● **Brief**
Return each line of the data below exactly, omitting any pictures. Format the lines as a JSON array of strings and drop empty lines.

● **Recorded data**
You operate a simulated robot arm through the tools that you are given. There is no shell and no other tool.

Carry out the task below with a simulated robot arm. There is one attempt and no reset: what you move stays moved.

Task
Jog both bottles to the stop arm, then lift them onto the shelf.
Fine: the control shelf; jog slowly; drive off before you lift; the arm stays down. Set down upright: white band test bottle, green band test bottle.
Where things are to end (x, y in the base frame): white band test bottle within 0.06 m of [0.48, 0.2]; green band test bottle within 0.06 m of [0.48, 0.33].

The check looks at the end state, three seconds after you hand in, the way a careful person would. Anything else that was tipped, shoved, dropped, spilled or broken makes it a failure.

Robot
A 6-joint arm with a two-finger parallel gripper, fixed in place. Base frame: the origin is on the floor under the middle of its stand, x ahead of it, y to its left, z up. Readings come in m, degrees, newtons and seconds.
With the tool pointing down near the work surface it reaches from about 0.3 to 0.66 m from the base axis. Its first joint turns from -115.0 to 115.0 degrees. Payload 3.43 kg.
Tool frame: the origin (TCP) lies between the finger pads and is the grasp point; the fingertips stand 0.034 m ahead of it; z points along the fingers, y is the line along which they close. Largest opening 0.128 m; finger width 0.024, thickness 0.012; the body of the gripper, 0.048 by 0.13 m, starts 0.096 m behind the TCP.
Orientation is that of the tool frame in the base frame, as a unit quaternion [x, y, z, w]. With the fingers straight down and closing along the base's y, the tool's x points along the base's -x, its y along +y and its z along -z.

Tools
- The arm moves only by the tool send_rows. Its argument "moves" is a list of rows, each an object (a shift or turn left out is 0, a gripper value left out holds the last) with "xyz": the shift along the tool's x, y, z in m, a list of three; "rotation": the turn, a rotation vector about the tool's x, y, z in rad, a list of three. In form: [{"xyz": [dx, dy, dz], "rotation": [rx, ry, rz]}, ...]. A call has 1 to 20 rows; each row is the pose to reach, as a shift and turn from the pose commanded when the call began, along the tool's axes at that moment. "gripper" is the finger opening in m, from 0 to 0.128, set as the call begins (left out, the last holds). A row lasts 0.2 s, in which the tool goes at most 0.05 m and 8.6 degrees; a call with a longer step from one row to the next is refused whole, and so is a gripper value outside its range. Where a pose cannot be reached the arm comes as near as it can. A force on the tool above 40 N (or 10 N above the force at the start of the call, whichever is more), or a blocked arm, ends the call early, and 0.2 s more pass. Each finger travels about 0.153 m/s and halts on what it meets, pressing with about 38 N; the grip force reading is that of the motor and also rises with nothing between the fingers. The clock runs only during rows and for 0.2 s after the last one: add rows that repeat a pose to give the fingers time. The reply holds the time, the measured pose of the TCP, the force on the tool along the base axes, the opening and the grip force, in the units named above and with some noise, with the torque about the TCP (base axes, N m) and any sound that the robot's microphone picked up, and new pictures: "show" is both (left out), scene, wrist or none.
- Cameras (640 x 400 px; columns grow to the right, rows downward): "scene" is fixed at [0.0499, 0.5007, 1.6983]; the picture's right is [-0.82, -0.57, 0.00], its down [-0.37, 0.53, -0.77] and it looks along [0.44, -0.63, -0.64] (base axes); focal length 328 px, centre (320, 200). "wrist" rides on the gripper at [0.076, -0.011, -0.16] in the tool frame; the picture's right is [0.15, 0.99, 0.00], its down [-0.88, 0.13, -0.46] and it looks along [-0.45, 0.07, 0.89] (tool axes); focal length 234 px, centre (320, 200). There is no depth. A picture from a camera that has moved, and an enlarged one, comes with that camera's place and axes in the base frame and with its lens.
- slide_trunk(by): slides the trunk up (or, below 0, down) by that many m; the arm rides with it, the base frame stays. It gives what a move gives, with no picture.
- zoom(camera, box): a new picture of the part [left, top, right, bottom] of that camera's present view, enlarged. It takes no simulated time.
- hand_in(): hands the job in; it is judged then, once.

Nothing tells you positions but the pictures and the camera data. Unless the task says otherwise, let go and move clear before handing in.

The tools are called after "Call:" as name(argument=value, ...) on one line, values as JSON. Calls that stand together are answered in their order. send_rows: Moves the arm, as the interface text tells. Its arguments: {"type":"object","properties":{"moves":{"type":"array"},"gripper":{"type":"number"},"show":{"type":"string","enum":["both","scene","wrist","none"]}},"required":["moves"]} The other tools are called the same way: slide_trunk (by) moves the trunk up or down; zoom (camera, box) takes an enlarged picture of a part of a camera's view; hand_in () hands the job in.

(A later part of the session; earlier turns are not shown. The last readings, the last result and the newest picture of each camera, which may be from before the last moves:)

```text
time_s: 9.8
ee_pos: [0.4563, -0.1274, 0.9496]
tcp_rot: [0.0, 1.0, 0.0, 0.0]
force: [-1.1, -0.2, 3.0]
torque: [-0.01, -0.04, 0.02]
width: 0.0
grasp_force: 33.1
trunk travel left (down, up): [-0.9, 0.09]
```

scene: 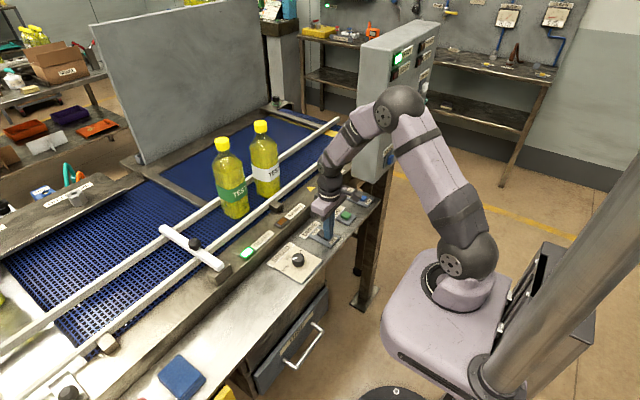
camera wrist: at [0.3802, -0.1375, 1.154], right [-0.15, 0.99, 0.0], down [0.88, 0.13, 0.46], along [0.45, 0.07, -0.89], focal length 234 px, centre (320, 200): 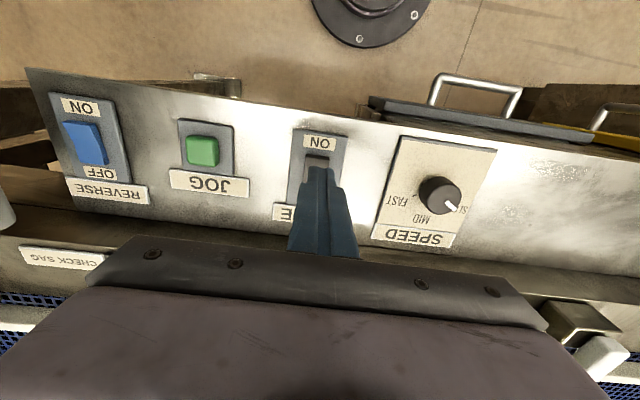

● **Written reply**
[
  "You operate a simulated robot arm through the tools that you are given. There is no shell and no other tool.",
  "Carry out the task below with a simulated robot arm. There is one attempt and no reset: what you move stays moved.",
  "Task",
  "Jog both bottles to the stop arm, then lift them onto the shelf.",
  "Fine: the control shelf; jog slowly; drive off before you lift; the arm stays down. Set down upright: white band test bottle, green band test bottle.",
  "Where things are to end (x, y in the base frame): white band test bottle within 0.06 m of [0.48, 0.2]; green band test bottle within 0.06 m of [0.48, 0.33].",
  "The check looks at the end state, three seconds after you hand in, the way a careful person would. Anything else that was tipped, shoved, dropped, spilled or broken makes it a failure.",
  "Robot",
  "A 6-joint arm with a two-finger parallel gripper, fixed in place. Base frame: the origin is on the floor under the middle of its stand, x ahead of it, y to its left, z up. Readings come in m, degrees, newtons and seconds.",
  "With the tool pointing down near the work surface it reaches from about 0.3 to 0.66 m from the base axis. Its first joint turns from -115.0 to 115.0 degrees. Payload 3.43 kg.",
  "Tool frame: the origin (TCP) lies between the finger pads and is the grasp point; the fingertips stand 0.034 m ahead of it; z points along the fingers, y is the line along which they close. Largest opening 0.128 m; finger width 0.024, thickness 0.012; the body of the gripper, 0.048 by 0.13 m, starts 0.096 m behind the TCP.",
  "Orientation is that of the tool frame in the base frame, as a unit quaternion [x, y, z, w]. With the fingers straight down and closing along the base's y, the tool's x points along the base's -x, its y along +y and its z along -z.",
  "Tools",
  "- The arm moves only by the tool send_rows. Its argument \"moves\" is a list of rows, each an object (a shift or turn left out is 0, a gripper value left out holds the last) with \"xyz\": the shift along the tool's x, y, z in m, a list of three; \"rotation\": the turn, a rotation vector about the tool's x, y, z in rad, a list of three. In form: [{\"xyz\": [dx, dy, dz], \"rotation\": [rx, ry, rz]}, ...]. A call has 1 to 20 rows; each row is the pose to reach, as a shift and turn from the pose commanded when the call began, along the tool's axes at that moment. \"gripper\" is the finger opening in m, from 0 to 0.128, set as the call begins (left out, the last holds). A row lasts 0.2 s, in which the tool goes at most 0.05 m and 8.6 degrees; a call with a longer step from one row to the next is refused whole, and so is a gripper value outside its range. Where a pose cannot be reached the arm comes as near as it can. A force on the tool above 40 N (or 10 N above the force at the start of the call, whichever is more), or a blocked arm, ends the call early, and 0.2 s more pass. Each finger travels about 0.153 m/s and halts on what it meets, pressing with about 38 N; the grip force reading is that of the motor and also rises with nothing between the fingers. The clock runs only during rows and for 0.2 s after the last one: add rows that repeat a pose to give the fingers time. The reply holds the time, the measured pose of the TCP, the force on the tool along the base axes, the opening and the grip force, in the units named above and with some noise, with the torque about the TCP (base axes, N m) and any sound that the robot's microphone picked up, and new pictures: \"show\" is both (left out), scene, wrist or none.",
  "- Cameras (640 x 400 px; columns grow to the right, rows downward): \"scene\" is fixed at [0.0499, 0.5007, 1.6983]; the picture's right is [-0.82, -0.57, 0.00], its down [-0.37, 0.53, -0.77] and it looks along [0.44, -0.63, -0.64] (base axes); focal length 328 px, centre (320, 200). \"wrist\" rides on the gripper at [0.076, -0.011, -0.16] in the tool frame; the picture's right is [0.15, 0.99, 0.00], its down [-0.88, 0.13, -0.46] and it looks along [-0.45, 0.07, 0.89] (tool axes); focal length 234 px, centre (320, 200). There is no depth. A picture from a camera that has moved, and an enlarged one, comes with that camera's place and axes in the base frame and with its lens.",
  "- slide_trunk(by): slides the trunk up (or, below 0, down) by that many m; the arm rides with it, the base frame stays. It gives what a move gives, with no picture.",
  "- zoom(camera, box): a new picture of the part [left, top, right, bottom] of that camera's present view, enlarged. It takes no simulated time.",
  "- hand_in(): hands the job in; it is judged then, once.",
  "Nothing tells you positions but the pictures and the camera data. Unless the task says otherwise, let go and move clear before handing in.",
  "The tools are called after \"Call:\" as name(argument=value, ...) on one line, values as JSON. Calls that stand together are answered in their order. send_rows: Moves the arm, as the interface text tells. Its arguments: {\"type\":\"object\",\"properties\":{\"moves\":{\"type\":\"array\"},\"gripper\":{\"type\":\"number\"},\"show\":{\"type\":\"string\",\"enum\":[\"both\",\"scene\",\"wrist\",\"none\"]}},\"required\":[\"moves\"]} The other tools are called the same way: slide_trunk (by) moves the trunk up or down; zoom (camera, box) takes an enlarged picture of a part of a camera's view; hand_in () hands the job in.",
  "(A later part of the session; earlier turns are not shown. The last readings, the last result and the newest picture of each camera, which may be from before the last moves:)",
  "```text",
  "time_s: 9.8",
  "ee_pos: [0.4563, -0.1274, 0.9496]",
  "tcp_rot: [0.0, 1.0, 0.0, 0.0]",
  "force: [-1.1, -0.2, 3.0]",
  "torque: [-0.01, -0.04, 0.02]",
  "width: 0.0",
  "grasp_force: 33.1",
  "trunk travel left (down, up): [-0.9, 0.09]",
  "```",
  "scene: ",
  "camera wrist: at [0.3802, -0.1375, 1.154], right [-0.15, 0.99, 0.0], down [0.88, 0.13, 0.46], along [0.45, 0.07, -0.89], focal length 234 px, centre (320, 200): "
]